- [Written request A]: Repeat exactly the lines between and including those that contain "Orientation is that" and "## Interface". Output no other line.

- [Passage to read]:
——————
Rumours about changes to salary sacrifice appear before almost every Budget. The 2025 Autumn Budget is no different – but the latest reports have prompted a stronger industry response than usual. Several outlets have suggested the Chancellor is considering a £2,000 limit on the National Insurance advantage of salary sacrifice for pension contributions.
It sounds technical – like something only payroll teams worry about – but if this rumour is accurate, the impact on savers would be immediate. Many employees would see their take-home pay fall, employers would face higher payroll costs, and anyone contributing meaningfully to their pension would find saving noticeably more expensive. Not only that, but this adjustment to the NI-efficient threshold of salary sacrifice would cut directly across the pension improvements the Government is trying to achieve elsewhere.
In this article, I want to explain what the rumoured cap means, who it affects, and why it risks undoing some of the positive momentum building in the pensions system.
Salary sacrifice works because it is simple and predictable
Salary sacrifice has become a central feature of workplace pensions. Employees give up part of their salary and the employer pays the same amount into their pension. Because the contribution is made before income tax and National Insurance, take-home pay is higher and saving feels easier.
The number of people using salary sacrifice is an elusive figure, but at last count around a third of private sector workers used it. Many employers structure their contributions around it. It encourages good habits in the accumulation phase, which is essential for long-term adequacy.
That simplicity is one of the few things in pensions that most people understand and trust.
What a £2,000 cap would mean
The rumour suggests the Chancellor may set a £2,000 NI-efficient threshold for salary sacrifice each year.
In practical terms, this means any pension contribution above that level would attract employee and employer National Insurance. Saving would become more expensive for both. Someone contributing meaningfully to their pension – either through personal choice or employer match – would feel an immediate reduction in take-home pay.
This change would not affect everyone equally. Auto-enrolment minimum payers would barely notice it. The people who would feel it most are those already attempting to save enough for a reasonable retirement.
——————
- [Available data]:

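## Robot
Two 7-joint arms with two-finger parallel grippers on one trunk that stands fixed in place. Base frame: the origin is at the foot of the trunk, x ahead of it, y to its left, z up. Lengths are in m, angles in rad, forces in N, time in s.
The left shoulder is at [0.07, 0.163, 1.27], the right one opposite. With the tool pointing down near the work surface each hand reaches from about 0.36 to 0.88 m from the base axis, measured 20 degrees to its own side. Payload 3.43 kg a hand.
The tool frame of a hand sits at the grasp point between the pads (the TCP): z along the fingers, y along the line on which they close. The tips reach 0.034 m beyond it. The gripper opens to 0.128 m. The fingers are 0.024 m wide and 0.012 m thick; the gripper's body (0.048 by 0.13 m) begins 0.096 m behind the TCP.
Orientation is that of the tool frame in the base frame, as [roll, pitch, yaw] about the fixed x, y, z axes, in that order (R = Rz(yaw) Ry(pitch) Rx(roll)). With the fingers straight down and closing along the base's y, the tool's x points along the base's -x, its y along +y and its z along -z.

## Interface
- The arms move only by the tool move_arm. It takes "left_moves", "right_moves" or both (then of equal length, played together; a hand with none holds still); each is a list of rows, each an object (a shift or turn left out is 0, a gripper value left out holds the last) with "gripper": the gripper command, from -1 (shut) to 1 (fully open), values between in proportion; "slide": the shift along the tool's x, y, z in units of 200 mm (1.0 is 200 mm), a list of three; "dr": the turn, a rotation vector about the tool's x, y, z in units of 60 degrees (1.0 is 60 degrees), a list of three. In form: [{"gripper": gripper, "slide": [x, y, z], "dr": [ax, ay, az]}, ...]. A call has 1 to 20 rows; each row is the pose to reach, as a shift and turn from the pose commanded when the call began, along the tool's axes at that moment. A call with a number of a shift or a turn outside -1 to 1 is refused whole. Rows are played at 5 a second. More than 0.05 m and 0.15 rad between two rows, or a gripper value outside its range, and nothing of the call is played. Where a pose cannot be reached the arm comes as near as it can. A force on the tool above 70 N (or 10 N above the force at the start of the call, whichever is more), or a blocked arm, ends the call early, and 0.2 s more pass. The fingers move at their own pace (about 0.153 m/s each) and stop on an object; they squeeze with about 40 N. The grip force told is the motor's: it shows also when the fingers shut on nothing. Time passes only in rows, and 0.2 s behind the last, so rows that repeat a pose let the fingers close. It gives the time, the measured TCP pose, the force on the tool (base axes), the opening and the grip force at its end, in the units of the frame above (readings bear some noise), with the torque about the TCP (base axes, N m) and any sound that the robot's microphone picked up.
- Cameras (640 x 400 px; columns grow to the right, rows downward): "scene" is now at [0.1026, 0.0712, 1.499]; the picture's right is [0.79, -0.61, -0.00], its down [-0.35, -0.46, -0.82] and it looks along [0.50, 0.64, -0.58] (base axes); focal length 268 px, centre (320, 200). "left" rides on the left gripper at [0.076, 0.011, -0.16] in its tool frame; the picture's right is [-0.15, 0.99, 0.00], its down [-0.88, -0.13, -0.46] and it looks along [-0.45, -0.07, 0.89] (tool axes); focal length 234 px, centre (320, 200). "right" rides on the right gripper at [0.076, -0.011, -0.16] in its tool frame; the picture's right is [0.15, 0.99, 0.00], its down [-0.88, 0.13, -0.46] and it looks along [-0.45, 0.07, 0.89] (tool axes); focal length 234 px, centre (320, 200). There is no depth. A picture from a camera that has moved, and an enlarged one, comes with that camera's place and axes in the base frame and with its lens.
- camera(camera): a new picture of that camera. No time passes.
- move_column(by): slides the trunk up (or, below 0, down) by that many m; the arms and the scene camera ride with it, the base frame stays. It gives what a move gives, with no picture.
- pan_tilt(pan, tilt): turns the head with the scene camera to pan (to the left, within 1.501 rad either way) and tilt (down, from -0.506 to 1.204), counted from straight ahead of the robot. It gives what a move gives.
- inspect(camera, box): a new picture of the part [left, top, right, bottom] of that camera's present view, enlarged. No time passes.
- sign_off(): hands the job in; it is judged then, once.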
——————
- [Written request B]: Take up the passage to read again after its last words.

- [Written answer A]:
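Orientation is that of the tool frame in the base frame, as [roll, pitch, yaw] about the fixed x, y, z axes, in that order (R = Rz(yaw) Ry(pitch) Rx(roll)). With the fingers straight down and closing along the base's y, the tool's x points along the base's -x, its y along +y and its z along -z.

## Interface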

- [Written answer B]:
Read more: Will the Government Slash Pensioners’ Tax-Free Cash? The Reality Behind the Rumours
This reform contradicts the Government’s own pension policy
What troubles me most is how at odds an NI-efficient threshold feels with the rest of the pensions agenda. We currently have a set of reforms designed to strengthen schemes, increase scale, improve governance, and help savers build larger, more reliable pots.
The Pension Schemes Bill, the value-for-money framework and the work of the Pension Commission all push in the same direction – encouraging better outcomes and more confident saving.
An NI-efficient threshold pulls the opposite way. It hits the pension growth phase directly. It makes good behaviour harder. It sends a confusing message at a time when we should be making saving feel more stable and more worthwhile.
People will respond to this – and not always in the right way
Changes that affect take-home pay tend to trigger behavioural shifts. Some employees will reduce contributions. Some employers may reconsider their matching structures. Others will simply become more disengaged because a previously simple system now feels technical and uncertain.
Inertia can help people stay enrolled, but it cannot protect contribution levels. Once contributions fall, they rarely rise again. That creates a long-term adequacy problem that will cost far more to fix than the revenue an NI-efficient threshold might raise.
Read more: What Does Value Really Mean in Pensions? Why Peace of Mind Might Matter as Much as Performance
Stability matters more than a short-term saving
The Government is trying to build a pensions system that people can trust – one that supports long-term saving without needing constant monitoring or financial expertise. Stability is central to this.
A sudden NI-efficient threshold for salary sacrifice would do the opposite. It introduces complexity, increases cost, and makes a widely used saving mechanism feel less reliable. Even if the rumour turns out to be only that, the speculation alone can create anxiety and prompt unintended decisions.
The Government has difficult fiscal choices to make. But making pension saving more expensive risks undermining progress at exactly the moment when confidence and clarity matter most.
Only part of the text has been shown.